Grafton looks at further European expansion
Speaking yesterday on the back of a strong set of annual results which boosted the group’s shares by nearly 9%, chief executive officer Gavin Slark said that Grafton has a reasonably healthy pipeline of potential acquisitions and significant financial headroom for such activity.
He said that the group could comfortably spend €200m on acquisitions if it so wished but will be looking for “good businesses in good markets with good management at the right price”.
Grafton will, in the short-term, mainly continue to look at bolt-on buys in the UK and further acquisitions in the Netherlands where it has largely driven group growth since Grafton entered via acquisition in 2015.
Its main Dutch business is specialist tools provider Isero. It contributed £9m (€10.4m) to group operating profit last year.
Mr Slark said that the medium-term objective is to expand into other European areas.
While acquisition opportunities are low in Ireland, the group will open three new Chadwicks building supply stores here this year; underlining management’s confidence in a recovering Irish market.
Mr Slark said the gradual growth Grafton is seeing in its Irish business is a good thing as it hints at more sustainable progress.
It owns Woodie’s DIY retail chain, as well as a merchanting business.
The Irish merchanting division grew revenue by 12%, last year.
The company yesterday reported record annual revenues of £2.5bn (€2.9m) for 2016.
That is up 13% on the previous year, with adjusted pre-tax profit up 14% at £136.2m.
On a statutory basis profit dropped 5%, partly due to a previously flagged £20m impairment charge arising from a restructuring of the UK plumbing and heating division.
Builders merchanting makes up 92% of Grafton’s overall business and saw 13% revenue growth last year.
UK merchanting marks the bulk of that and saw 6.6% growth.
While he sees some uncertainty in the UK market, Mr Slark said that he remains largely unworried about Brexit.

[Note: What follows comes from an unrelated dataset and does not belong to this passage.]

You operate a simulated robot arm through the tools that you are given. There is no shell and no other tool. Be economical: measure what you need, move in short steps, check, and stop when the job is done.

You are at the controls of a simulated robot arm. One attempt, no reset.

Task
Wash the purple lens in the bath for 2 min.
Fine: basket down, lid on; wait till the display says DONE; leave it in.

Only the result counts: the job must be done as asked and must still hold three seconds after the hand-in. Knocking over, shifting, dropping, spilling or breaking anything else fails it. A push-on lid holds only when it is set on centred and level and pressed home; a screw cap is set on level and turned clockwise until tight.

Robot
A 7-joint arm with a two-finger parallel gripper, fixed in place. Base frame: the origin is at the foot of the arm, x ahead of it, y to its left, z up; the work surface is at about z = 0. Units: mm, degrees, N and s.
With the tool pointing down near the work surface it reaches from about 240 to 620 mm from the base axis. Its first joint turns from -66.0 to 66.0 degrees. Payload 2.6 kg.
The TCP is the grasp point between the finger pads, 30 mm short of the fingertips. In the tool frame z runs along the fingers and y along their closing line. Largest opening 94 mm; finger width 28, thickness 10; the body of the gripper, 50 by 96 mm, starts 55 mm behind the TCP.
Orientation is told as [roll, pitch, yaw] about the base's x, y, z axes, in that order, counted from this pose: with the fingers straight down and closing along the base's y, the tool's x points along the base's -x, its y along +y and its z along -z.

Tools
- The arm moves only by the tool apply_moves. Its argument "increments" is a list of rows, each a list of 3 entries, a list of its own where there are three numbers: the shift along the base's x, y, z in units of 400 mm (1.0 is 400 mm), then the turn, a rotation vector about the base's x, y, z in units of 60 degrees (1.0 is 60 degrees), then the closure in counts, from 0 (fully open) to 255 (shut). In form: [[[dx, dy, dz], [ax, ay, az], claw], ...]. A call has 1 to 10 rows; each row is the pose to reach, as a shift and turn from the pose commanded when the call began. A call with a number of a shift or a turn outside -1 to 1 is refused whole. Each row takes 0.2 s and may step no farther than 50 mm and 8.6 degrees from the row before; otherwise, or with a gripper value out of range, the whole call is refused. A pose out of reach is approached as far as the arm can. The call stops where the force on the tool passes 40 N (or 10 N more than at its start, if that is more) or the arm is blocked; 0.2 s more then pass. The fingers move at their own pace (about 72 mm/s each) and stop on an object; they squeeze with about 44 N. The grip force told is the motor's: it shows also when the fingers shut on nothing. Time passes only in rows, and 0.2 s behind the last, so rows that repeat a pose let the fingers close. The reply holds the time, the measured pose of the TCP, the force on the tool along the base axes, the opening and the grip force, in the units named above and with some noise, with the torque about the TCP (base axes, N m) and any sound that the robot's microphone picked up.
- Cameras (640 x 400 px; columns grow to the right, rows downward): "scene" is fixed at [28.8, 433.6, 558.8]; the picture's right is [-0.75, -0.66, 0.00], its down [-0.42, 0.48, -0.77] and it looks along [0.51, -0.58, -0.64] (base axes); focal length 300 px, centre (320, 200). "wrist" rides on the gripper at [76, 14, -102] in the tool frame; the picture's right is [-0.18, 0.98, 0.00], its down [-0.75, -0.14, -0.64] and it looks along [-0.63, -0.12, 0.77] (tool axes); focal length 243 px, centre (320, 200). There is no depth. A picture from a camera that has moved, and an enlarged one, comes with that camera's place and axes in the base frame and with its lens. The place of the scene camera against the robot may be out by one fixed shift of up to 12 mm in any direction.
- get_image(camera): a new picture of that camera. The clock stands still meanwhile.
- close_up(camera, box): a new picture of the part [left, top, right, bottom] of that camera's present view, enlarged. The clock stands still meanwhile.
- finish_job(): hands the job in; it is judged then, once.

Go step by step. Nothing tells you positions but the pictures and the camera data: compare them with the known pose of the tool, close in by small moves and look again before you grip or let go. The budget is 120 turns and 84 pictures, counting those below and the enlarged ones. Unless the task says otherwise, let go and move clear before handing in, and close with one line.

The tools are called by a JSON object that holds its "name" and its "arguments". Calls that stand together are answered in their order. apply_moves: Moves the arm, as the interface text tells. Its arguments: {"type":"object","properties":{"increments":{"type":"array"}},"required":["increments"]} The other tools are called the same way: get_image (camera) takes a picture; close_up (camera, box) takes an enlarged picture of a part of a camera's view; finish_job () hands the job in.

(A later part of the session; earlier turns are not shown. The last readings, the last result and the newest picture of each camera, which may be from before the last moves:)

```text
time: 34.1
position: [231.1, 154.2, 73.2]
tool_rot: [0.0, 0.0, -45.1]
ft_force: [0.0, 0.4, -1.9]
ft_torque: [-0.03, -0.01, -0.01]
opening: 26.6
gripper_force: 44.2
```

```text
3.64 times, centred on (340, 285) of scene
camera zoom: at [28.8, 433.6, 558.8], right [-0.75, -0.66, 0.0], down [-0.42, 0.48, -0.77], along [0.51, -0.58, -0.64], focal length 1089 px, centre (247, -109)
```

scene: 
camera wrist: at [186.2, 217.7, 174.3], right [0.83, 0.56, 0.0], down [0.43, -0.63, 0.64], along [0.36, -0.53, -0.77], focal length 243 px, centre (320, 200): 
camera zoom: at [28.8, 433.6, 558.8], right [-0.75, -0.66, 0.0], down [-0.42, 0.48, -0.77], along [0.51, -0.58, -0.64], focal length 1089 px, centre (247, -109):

Grafton’s main exposure in that regard is via the repair, maintenance and improvement market.
Key to that sector’s growth is consumer confidence and Mr Slark said that will only be properly gauged later in the year when there is more clarity and visibility around what a post-Brexit UK will look like.
However, he said management anticipates further modest growth in the British market this year.
“Overall prospects for the current year remain favourable with continued growth in Ireland and the Netherlands expected to support an increase in profit in the year ahead,” he said.
Belgium remains the only underperforming market for Grafton, with revenues falling 11%.
However, the group is confident of returning the division to sustainable profitability in the medium term.
Mr Slark said that the Selco merchanting business in the UK, the exposure to a recovering Irish market and having a leading position in the Dutch market are the three characteristics differentiating Grafton from its peers at present.